Kategori :Ramadhan
Apakah mencium istri
membatalkan puasa? Jawabannya, belum tentu kecuali jika keluar mani. Lalu
bagaimana standar mencium yang masih dibolehkan karena dikhawatirkan nantinya
bisa keluar mani dan membatalkan puasa.
Dalam hadits no. 664 dari
kitab Bulughul Marom, Ibnu Hajar Al Asqolani menyebutkan hadits,
وَعَنْ عَائِشَةَ
رَضِيَ اَللَّهُ عَنْهَا قَالَتْ: – كَانَ رَسُولُ اَللَّهِ – صلى الله عليه وسلم –
يُقَبِّلُ وَهُوَ صَائِمٌ, وَيُبَاشِرُ وَهُوَ صَائِمٌ, وَلَكِنَّهُ أَمْلَكُكُمْ
لِإِرْبِهِ – مُتَّفَقٌ عَلَيْهِ, وَاللَّفْظُ لِمُسْلِمٍ . وَزَادَ فِي
رِوَايَةٍ: – فِي رَمَضَانَ -
Dari ‘Aisyah radhiyallahu
‘anha, ia berkata, “Rasulullah shallallahu ‘alaihi wa sallam pernah mencium
istrinya padahal beliau sedang puasa. Beliau mencumbu istrinya padahal sedang
puasa. Akan tetapi beliau mampu menahan syahwatnya.” Muttafaqun ‘alaih.
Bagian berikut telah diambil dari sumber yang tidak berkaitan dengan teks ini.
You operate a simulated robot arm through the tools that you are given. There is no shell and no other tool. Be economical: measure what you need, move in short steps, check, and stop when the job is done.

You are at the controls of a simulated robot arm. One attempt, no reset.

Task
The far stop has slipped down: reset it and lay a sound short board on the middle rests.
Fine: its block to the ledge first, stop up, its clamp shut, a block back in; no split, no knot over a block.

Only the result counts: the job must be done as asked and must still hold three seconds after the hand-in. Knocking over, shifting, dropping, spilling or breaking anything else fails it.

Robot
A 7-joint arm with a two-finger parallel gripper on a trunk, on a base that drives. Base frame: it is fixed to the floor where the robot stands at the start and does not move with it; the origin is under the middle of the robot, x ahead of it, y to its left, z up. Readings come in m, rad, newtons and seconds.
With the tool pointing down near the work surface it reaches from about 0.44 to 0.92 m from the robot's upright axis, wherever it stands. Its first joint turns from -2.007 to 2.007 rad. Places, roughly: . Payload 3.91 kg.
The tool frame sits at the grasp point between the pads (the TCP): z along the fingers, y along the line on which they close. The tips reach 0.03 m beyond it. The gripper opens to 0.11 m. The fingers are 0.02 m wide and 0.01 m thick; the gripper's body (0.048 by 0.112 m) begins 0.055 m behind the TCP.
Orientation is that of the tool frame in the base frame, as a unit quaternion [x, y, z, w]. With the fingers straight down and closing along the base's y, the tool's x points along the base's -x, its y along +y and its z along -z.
Lafazhnya dari Muslim. Ditambahkan dalam riwayat lain, “Yaitu di bulan Ramadhan.”
(HR. Bukhari no. 1927 dan Muslim no. 1106)
Beberapa faedah dari hadits di atas:
1- Boleh bagi orang yang
berpuasa mencium dan bercumbu dengan pasangannya. Hal ini tidak sampai
berpengaruh pada rusak atau batalnya puasa. Yang dimaksud mubasyaroh dalam
hadits di atas adalah bersentuhnya kulit dan kulit dan mubasyaroh lebih dari
sekedar mencium. Kadang pula yang dimaksud mubasyaroh adalah jima’ (hubungan
intim), namun hal itu bukan yang dimaksudkan di sini.
Ada riwayat dari ‘Aisyah,
عن مسروق قال
سألت عائشة ما يحل للرجل من امرأته صائما قالت كل شيء إلا الجماع
Dari Masruq, ia berkata,
“Aku pernah bertanya pada ‘Aisyah: Apa yang dibolehkan bagi seorang pria pada
istrinya saat berpuasa?” ‘Aisyah menjawab, “Segala sesuatu selain jima’ (hubungan
intim).” (Diriwayatkan oleh ‘Abdur Rozaq dalam mushonnafnya, 4: 190 dan Ibnu
Hajar dalam Al Fath (4: 149) mengatakan bahwa sanad hadits ini shahih)
2- Jika seseorang yang
berpuasa dan syahwat atau nafsunya tinggi, atau dapat mengantarkan pada jima’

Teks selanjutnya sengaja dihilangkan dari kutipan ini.